Pero lo que es peor no le permiten a la persona terminar de aceptar su condición de vulnerabilidad efectiva, y la de los demás. Algo que nos acompaña toda la vida, pero más especialmente en nuestra más tierna infancia, en el que nuestro grado de exposición, dependencia y fragilidad es un hecho evidente que más que limitarnos nos constituye como tales. El bebé es un ser-para-otro, en el sentido de que está dado a la responsabilidad de quienes lo han traído a la vida. Y está dado de tal modo que su vida depende de ello. Y lo mismo sucede en la ancianidad cuando la fuerza de la persona decae y la decrepitud lo enferma, a tal punto que se llega a depender totalmente de otros. Este nivel de fragilidad no puede ser negado ni disimulado. Y no es solo privativo de los «polos» de nuestra existencia terrena. También, como ya lo hemos insinuado, en nuestra cotidianidad de hombres y mujeres adultos, experimentamos por momentos esa misma vulnerabilidad, tanto en nosotros mismos cuando erramos, como en los demás cuando se enferman, o cometen un error grave “sin intención” plena. ¿Quién no tiene alguien enfermo en su familia que lo enfrente diariamente a la fragilidad humana? ¿Quién es tan perfecto que nunca se equivoca y pifia, y con su “hamartía” causa sufrimiento y dolor, a sí mismo y a otros?
De aceptar esta condición humana efectiva depende que nos dejemos enseñar por la debilidad. Existe, según entiendo yo, una verdadera pedagogía de la vulnerabilidad. De nuestro ser impuros aprendemos que necesitamos de nuestro prójimo, que nuestra libertad no es absoluta y, por tanto, demandada por la menesterosidad de los demás. De nuestro ser lábiles comprendemos que el error del otro debe ser puesto en perspectiva, dentro de lo que es el errar propio de todo hombre, incluso el mío propio. La fragilidad humana suaviza nuestro juicio sobre el otro, nos invita a ser empáticos, “a ponernos en sus zapatos”, y a tomar conciencia de que el juicio que recae sobre él, también puede recaer sobre mí.

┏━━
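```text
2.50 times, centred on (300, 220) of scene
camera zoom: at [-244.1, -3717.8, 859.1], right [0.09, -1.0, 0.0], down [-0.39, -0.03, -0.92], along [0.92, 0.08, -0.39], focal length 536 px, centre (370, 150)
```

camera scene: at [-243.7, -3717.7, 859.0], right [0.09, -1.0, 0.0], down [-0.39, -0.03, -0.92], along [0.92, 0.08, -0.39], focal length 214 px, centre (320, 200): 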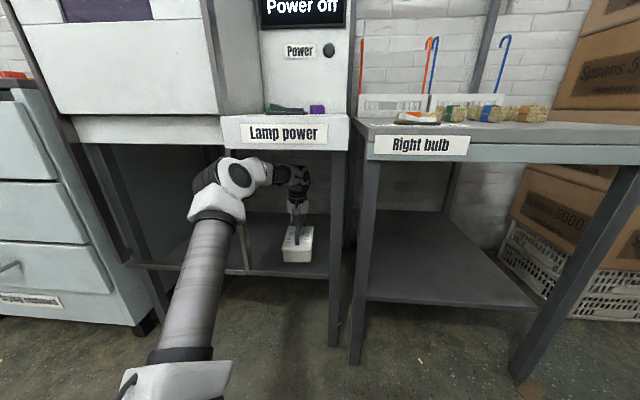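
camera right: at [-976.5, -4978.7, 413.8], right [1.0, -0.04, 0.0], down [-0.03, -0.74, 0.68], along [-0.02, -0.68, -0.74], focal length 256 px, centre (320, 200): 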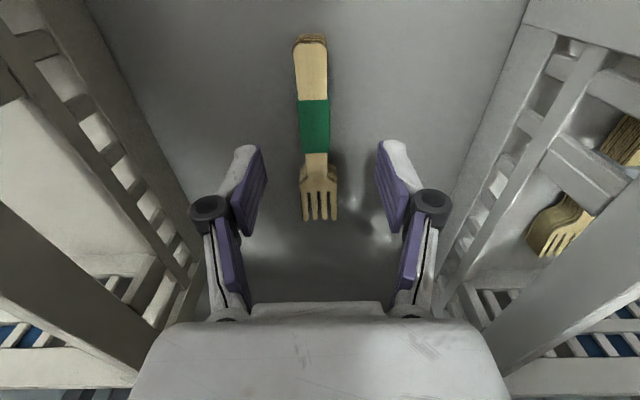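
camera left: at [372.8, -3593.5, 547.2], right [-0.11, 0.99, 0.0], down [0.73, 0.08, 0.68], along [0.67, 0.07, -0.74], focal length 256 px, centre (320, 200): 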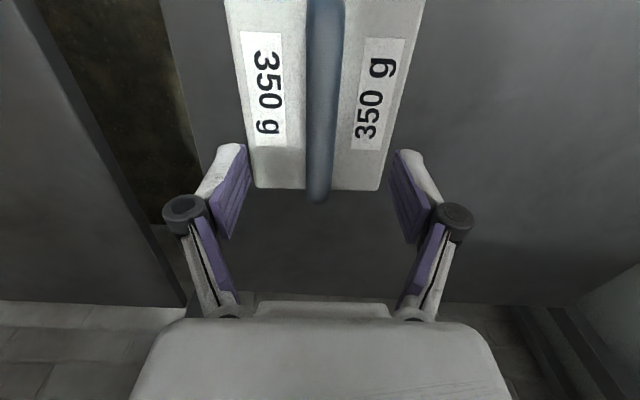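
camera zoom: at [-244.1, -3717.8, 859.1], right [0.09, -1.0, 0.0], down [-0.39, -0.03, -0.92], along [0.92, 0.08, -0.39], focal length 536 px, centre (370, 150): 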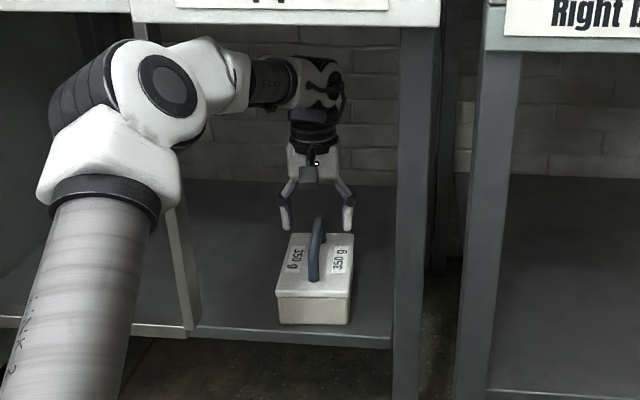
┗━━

Por último, nos enseña que la vida es lucha, “noche oscura”, por usar la imagen de un místico, no un mero desarrollarse libre y mecánico hacia el Bien. Es humano caer, equivocarnos, enfermarnos, sufrir, desordenarnos, quebrarnos, desfallecer, descuidarnos, perder. Pero eso no es maldad ni (necesariamente) falta de virtud; eso es, como lo venimos proponiendo vulnerabilidad. Y la vulnerabilidad reconfigura nuestro ego, reubicándolo, desplazándolo de su lugar de privilegio, y sobre todo descentrándolo para poner en el centro al Otro. Pues, su pobreza y debilidad, además de ser más urgente que el cuidado de mi propio yo, me constituye como responsable de su vida, «a mi pesar». Así, entonces, deponer mi ego, es decir, hacerme cargo incondicionalmente de mi prójimo, ponerlo a él por sobre mi interés al punto de desinteresarme de mí mismo en su favor transforma mi «yo soy» cartesiano en un «heme aquí» ético. Estamos ante una nueva axiología. Mi dignidad no la construyo a partir de mi libertad sino que me es dada por mi respuesta a la llamada del menesteroso.